In CTS Corp. v. Waldburger, the Court held that North Carolina’s statute of repose is not preempted by the Comprehensive Environmental Response, Compensation, and Liability Act of 1980 (CERCLA) – commonly known as the Superfund law – which instead only preempts state statutes of limitations on bringing state law environmental tort cases. 

Here are the basic facts in the case:  From 1959 until 1985, CTS Corporation operated an electronics plant in North Carolina.  In 2011, owners of the former CTS property and adjacent properties filed a state-law nuisance case in federal district court, seeking to hold CTS responsible for damages from contaminants on the land.  The district court held that, because CTS had sold the property in 1987, the suit was barred by the state’s statute of repose, which prohibits tort suits filed more than ten years after the defendant’s last culpable act.   The Fourth Circuit reinstated the landowners’ lawsuit on the ground that the statute of repose was preempted by the federal statute (CERCLA), but today the Supreme Court – by a vote of seven to two – reversed that decision.

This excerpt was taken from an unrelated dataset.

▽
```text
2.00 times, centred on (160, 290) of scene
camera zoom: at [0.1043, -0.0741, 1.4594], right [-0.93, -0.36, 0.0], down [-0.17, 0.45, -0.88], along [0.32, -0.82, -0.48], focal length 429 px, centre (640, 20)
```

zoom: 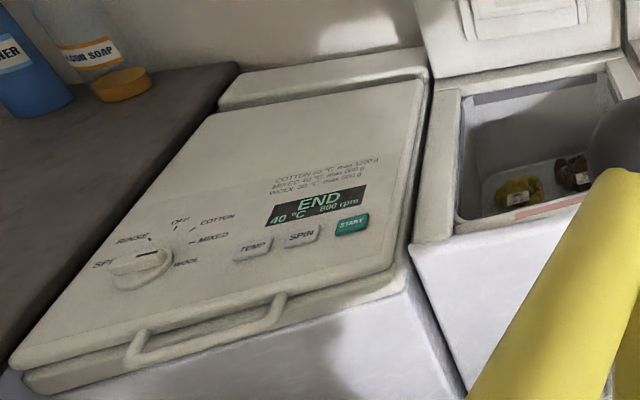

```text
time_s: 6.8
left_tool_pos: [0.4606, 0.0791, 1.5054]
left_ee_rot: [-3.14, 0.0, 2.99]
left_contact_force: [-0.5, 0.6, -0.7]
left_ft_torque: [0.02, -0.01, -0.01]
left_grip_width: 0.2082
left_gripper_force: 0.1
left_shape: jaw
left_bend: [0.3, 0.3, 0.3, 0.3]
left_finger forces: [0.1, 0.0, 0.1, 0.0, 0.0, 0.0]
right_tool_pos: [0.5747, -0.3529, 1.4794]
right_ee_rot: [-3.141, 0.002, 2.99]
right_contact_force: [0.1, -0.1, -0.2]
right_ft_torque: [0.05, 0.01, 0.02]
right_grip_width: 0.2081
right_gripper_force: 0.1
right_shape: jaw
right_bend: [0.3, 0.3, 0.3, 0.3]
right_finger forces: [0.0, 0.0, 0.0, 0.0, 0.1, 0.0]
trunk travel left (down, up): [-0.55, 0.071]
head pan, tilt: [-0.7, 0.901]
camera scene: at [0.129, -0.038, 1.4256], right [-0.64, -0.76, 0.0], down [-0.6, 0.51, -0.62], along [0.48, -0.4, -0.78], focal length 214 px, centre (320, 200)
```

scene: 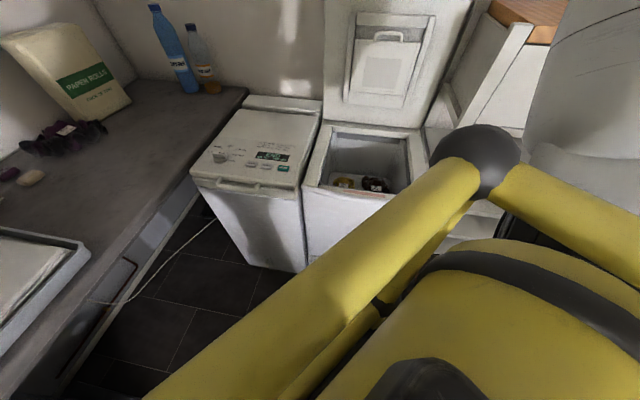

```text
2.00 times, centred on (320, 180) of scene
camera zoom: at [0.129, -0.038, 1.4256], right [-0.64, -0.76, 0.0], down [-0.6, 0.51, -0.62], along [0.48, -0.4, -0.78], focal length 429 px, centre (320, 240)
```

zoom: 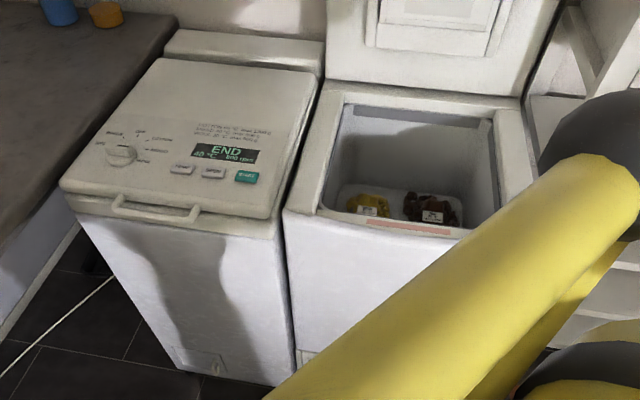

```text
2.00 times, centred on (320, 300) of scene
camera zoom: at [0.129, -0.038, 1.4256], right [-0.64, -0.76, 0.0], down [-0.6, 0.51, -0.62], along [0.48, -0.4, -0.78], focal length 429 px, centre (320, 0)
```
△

In an opinion by Justice Kennedy, the Court explained that, although there is “considerable common ground” between a statute of limitations and a statute of repose, the two nonetheless have different purposes.  In particular, a statute of repose reflects a judgment that a defendant should not be held liable for his actions at all after a specific amount of time has passed.  The Court observed that Section 9658 repeatedly referred to a “statute of limitations,” and it placed particular emphasis on a 1982 report commissioned by Congress in connection with CERCLA that clearly referred to “statutes of repose as a distinct category” and urged Congress to preempt statutes of repose as well.  Congress’s failure to make that same distinction, along with other aspects of Section 9658, the Court concluded, indicated that it did not intend for Section 9658 to also preempt statutes of repose.

Four Justices – Justices Scalia, Thomas, and Alito and Chief Justice John Roberts – joined all of Justice Kennedy’s opinion with the exception of Part II-D, a brief section which indicated that the Court’s holding was also consistent with the “presumption against preemption” – the principle that courts should construe express preemption statutes narrowly.

Justice Ginsburg dissented, joined by Justice Breyer.  Although brief, her dissenting opinion does not pull any punches:  she contends that the Court’s decision today “allows those responsible for environmental contamination, if they are located in the still small number of States with repose periods, to escape liability for the devastating harm they cause” and “gives contaminators an incentive to conceal the hazards they have created until the repose period has run its full course.”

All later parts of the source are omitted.